#### DATASET EXTRACT
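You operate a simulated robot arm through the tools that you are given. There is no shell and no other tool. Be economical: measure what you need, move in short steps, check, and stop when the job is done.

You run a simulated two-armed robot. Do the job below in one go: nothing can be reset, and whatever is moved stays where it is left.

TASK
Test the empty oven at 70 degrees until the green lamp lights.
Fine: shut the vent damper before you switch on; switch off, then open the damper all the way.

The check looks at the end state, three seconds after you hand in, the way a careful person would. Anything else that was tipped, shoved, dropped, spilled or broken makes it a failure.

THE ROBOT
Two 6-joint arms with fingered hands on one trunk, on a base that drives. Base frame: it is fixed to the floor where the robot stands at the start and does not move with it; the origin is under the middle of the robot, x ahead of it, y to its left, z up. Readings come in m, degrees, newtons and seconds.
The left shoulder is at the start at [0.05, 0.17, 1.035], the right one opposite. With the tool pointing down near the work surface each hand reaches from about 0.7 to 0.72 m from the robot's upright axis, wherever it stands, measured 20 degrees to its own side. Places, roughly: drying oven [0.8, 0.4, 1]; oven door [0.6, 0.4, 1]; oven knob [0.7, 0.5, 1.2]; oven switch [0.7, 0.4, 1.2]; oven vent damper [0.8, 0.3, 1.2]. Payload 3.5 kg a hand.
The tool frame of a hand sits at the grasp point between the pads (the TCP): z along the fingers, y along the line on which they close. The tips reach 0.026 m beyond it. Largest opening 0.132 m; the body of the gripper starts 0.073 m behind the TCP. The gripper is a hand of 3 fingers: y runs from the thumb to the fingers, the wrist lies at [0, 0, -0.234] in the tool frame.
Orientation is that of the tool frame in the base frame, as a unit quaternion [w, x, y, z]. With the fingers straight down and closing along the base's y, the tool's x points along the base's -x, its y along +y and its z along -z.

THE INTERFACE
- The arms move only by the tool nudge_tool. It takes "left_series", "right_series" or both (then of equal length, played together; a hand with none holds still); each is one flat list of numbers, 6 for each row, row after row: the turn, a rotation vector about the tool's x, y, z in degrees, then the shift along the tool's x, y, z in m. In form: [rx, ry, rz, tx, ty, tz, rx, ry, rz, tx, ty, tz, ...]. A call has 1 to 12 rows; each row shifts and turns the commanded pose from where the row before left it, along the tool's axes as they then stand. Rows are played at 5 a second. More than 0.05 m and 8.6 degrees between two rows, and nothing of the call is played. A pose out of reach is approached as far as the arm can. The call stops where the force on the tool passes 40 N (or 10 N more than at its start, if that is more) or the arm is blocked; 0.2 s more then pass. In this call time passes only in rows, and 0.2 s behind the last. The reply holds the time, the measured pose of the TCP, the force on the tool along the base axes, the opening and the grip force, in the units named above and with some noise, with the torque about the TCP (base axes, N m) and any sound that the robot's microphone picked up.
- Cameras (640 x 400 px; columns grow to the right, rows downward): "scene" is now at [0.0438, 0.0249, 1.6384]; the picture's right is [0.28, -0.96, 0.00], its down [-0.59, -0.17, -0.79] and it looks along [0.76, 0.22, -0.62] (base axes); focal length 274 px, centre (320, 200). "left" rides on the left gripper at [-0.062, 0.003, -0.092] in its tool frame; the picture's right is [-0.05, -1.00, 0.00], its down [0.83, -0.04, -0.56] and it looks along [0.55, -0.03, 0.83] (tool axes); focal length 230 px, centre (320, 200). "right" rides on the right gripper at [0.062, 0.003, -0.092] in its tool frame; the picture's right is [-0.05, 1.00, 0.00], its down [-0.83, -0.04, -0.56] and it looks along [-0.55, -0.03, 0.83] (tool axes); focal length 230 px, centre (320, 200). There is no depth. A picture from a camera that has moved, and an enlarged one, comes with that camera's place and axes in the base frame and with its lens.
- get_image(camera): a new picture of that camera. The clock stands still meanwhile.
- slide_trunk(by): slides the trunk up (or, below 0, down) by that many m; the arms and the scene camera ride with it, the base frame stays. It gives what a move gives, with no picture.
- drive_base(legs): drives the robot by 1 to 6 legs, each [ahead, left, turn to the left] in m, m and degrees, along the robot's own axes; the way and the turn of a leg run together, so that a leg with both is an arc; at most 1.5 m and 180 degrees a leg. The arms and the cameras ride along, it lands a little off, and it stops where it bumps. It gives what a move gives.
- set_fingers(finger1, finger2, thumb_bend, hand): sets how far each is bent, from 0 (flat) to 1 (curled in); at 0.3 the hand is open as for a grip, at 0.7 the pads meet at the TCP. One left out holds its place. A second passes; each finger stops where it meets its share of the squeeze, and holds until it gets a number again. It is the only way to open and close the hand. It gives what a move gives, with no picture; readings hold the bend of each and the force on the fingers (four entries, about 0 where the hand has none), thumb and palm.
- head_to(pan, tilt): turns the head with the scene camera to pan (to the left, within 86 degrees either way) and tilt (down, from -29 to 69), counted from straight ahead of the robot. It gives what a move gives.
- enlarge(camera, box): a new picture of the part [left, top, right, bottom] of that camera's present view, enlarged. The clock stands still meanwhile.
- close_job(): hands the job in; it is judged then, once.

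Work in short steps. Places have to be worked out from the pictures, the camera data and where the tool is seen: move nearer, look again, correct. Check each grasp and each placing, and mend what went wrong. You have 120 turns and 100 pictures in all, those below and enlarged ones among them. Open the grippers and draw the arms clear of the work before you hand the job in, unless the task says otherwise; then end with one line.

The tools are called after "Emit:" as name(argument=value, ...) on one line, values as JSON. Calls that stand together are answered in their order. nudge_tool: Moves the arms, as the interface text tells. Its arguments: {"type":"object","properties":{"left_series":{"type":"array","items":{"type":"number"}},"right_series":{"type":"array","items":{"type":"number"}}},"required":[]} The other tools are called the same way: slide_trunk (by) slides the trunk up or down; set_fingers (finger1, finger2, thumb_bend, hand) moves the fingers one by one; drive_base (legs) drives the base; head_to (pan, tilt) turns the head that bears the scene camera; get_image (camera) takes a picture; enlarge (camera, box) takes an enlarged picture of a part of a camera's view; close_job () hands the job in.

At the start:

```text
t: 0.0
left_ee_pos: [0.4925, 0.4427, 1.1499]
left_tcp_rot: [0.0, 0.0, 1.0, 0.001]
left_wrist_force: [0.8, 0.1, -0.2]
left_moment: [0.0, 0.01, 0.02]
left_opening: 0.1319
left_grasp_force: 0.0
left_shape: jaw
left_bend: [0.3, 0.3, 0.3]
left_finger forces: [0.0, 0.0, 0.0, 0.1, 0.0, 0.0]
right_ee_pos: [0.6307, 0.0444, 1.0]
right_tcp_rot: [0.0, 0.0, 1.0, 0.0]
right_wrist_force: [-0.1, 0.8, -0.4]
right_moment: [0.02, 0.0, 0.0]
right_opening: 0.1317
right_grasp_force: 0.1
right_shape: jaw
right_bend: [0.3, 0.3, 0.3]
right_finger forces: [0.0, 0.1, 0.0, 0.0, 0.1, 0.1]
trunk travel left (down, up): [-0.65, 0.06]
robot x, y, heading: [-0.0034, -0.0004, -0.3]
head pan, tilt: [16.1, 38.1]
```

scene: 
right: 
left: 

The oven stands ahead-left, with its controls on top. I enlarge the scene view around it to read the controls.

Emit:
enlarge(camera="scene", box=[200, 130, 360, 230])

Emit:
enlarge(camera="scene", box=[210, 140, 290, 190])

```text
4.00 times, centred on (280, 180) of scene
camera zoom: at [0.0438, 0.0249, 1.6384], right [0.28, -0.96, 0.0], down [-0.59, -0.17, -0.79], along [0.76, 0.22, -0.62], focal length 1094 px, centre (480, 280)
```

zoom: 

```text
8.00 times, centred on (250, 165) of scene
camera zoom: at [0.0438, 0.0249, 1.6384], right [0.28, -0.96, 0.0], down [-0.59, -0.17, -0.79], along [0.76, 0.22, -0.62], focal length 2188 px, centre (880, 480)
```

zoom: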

#### WHAT TO WORK ON
From the listing above, report the number of lines containing the string "clock", without any accompanying remarks.

#### COMPLETED TASK
2